Articles récents \ Monde \ Tribunes Aux États-Unis, les violences racistes touchent aussi les femmes

A la suite des agissements du suprématiste blanc Dylan Roof qui a tué neuf noirs dans une église le 17 juin, dont six femmes, et aux émeutes à Baltimore il y a quelques mois, analyse des violences policières et du système carcéral des États-Unis, particulièrement défavorable aux femmes, aux personnes de couleur et aux pauvres.

 

Cette fois, aux États-Unis plus personne n’a osé dire que « c’était de la faute des victimes ». Neuf personnes ont été tuées dans une église méthodiste africaine en Caroline du Sud. Le meurtrier, Dylan Roof, un jeune suprématiste blanc visait les femmes. Six des victimes étaient des femmes. Il a clairement exprimé sa vision du pays quand il a déclaré, « vous violez nos femmes, vous prenez notre pays. Et vous devez partir »

Ces paroles sont bien le reflet de notre temps chargées du passé de l’esclavage et de l’extermination des indiens de la première nation. Il faudrait être aveugle et/ou blanc pour ne pas constater la perpétuelle dévaluation des personnes de couleur et/ou pauvres aux États-Unis.

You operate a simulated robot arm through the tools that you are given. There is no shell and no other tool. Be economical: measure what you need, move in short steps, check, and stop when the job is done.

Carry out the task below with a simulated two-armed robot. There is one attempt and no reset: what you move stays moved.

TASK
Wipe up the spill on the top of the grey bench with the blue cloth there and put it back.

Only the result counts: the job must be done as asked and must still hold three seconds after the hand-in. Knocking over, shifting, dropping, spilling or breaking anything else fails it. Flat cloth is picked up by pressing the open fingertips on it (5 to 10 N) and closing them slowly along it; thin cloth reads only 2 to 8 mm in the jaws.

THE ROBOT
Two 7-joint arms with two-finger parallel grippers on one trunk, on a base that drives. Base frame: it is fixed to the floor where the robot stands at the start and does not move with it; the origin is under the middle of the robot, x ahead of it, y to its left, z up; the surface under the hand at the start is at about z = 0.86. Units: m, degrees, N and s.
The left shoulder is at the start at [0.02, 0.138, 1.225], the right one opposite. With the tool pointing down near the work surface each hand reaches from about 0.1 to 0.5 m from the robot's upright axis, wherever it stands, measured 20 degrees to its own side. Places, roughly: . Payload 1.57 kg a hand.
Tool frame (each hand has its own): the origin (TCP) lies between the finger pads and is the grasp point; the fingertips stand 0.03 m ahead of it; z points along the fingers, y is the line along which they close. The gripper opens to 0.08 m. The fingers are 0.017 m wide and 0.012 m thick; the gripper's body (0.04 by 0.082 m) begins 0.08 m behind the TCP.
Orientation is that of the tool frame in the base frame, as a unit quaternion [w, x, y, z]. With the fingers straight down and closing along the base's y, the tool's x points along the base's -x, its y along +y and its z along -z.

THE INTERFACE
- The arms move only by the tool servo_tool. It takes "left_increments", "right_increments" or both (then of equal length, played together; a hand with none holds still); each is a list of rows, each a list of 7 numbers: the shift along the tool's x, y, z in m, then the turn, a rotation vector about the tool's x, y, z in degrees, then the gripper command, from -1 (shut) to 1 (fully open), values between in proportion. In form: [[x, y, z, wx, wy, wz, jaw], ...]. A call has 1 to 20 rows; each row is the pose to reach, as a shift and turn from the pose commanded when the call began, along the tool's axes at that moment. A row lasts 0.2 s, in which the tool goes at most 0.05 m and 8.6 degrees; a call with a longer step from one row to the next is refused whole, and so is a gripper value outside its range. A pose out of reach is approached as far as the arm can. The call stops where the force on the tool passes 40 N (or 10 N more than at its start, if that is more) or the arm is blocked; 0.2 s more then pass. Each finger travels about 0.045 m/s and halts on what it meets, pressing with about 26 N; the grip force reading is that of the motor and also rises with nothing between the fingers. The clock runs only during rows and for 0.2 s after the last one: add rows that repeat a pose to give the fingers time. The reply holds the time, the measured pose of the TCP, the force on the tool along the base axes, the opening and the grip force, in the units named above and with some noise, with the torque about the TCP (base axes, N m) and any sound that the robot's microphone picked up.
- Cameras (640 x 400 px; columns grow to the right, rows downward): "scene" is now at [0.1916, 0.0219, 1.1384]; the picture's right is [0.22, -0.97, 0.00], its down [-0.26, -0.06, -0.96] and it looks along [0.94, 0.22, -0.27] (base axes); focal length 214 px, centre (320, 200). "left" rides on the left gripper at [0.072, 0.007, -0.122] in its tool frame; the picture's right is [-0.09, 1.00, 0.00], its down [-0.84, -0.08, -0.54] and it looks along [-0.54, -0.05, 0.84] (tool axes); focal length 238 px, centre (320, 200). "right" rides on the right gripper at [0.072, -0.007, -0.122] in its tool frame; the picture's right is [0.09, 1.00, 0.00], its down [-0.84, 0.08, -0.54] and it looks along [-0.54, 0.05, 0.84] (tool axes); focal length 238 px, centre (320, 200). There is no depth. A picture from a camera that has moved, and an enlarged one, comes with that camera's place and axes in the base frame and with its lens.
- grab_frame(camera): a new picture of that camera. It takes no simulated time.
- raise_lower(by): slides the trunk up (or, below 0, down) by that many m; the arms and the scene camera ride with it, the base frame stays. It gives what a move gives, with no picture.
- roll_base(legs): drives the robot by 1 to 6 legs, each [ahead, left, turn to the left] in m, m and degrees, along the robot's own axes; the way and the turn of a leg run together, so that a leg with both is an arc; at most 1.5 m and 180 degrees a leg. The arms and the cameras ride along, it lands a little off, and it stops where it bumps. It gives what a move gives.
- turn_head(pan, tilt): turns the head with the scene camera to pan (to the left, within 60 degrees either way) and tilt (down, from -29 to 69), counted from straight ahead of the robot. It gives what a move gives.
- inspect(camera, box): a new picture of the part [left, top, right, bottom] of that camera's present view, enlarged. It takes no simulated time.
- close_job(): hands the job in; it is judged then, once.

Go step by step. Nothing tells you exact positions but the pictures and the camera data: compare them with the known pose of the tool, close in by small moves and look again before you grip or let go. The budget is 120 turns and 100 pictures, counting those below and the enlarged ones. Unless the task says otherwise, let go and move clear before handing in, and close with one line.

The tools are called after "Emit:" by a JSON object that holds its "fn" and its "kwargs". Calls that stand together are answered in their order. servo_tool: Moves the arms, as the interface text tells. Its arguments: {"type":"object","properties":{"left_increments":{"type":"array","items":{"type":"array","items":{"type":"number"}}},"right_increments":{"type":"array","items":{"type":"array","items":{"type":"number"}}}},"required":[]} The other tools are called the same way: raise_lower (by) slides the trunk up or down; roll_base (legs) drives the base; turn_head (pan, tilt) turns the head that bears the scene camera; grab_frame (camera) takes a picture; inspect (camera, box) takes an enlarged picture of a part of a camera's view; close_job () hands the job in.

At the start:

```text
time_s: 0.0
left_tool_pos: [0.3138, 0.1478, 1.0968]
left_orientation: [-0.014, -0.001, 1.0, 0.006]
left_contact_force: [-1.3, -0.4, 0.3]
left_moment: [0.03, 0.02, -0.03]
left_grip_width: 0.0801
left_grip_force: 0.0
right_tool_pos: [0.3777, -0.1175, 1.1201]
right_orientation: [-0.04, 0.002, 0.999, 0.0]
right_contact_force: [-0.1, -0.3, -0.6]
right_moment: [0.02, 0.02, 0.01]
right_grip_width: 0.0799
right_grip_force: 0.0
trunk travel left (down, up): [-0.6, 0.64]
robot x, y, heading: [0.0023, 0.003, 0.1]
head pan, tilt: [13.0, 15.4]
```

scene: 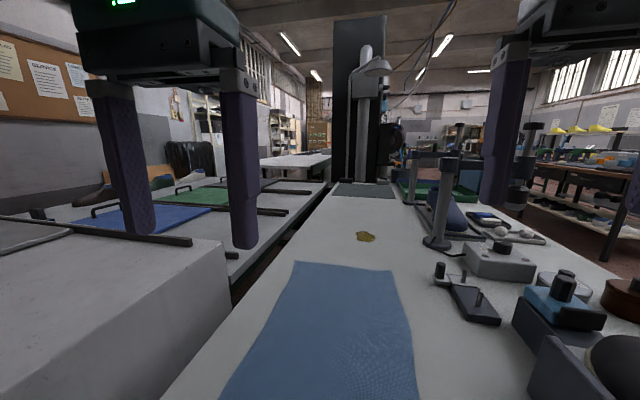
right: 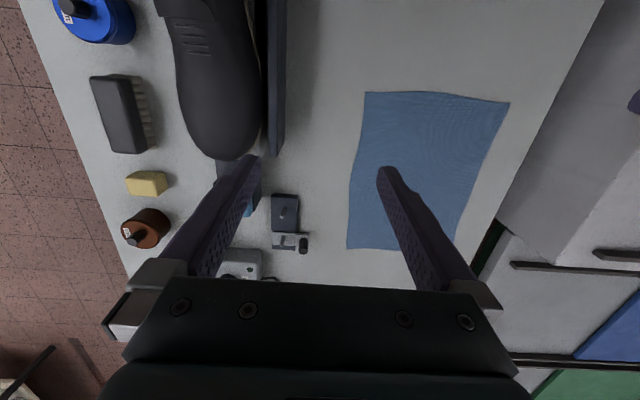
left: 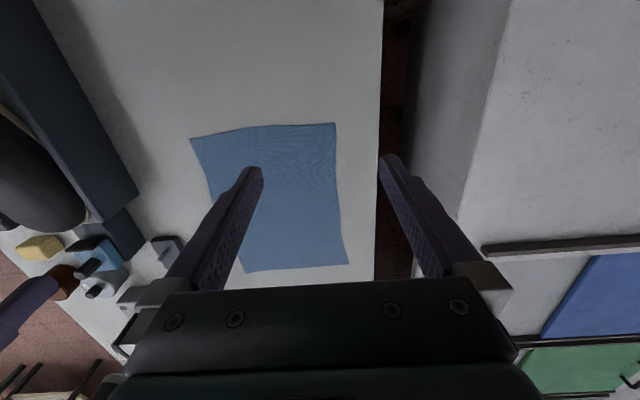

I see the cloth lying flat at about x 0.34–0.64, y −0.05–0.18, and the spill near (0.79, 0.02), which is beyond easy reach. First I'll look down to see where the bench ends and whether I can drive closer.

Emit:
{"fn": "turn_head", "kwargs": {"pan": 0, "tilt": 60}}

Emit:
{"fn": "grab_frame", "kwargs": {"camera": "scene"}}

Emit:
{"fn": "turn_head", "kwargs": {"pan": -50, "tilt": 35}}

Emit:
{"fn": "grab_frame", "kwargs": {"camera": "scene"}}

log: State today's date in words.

Mais les grandes oubliées sont les femmes car elles sont elles aussi mal traitées et il est fait peu de cas des épreuves qu’elles rencontrent. Elles aussi sont victimes de violences policières. Elles sont surveillées, éventuellement incarcérées, parfois enchaînées pendant la grossesse.

À l’entrecroisement de logiques délétères

Au Texas, une jeune fille de 15 ans, Djerria Becton qui participait a une fête d’anniversaire autour d’une piscine a été prise a partie par un policier alors que celui-ci répondait a un appel sans fondements des voisins blancs. La vidéo de son placage au sol par le policier qui semblait prendre un certain plaisir à maintenir au sol son corps vêtu d’un maillot de bain a largement circulé sur internet. Et les blancs autour apparaissent quasiment indifférents au malheur de la jeune fille ; les seules à essayer quelque chose étaient les autres jeunes filles de couleur. Mais que faire quand la violence vient des forces de l’ordre ?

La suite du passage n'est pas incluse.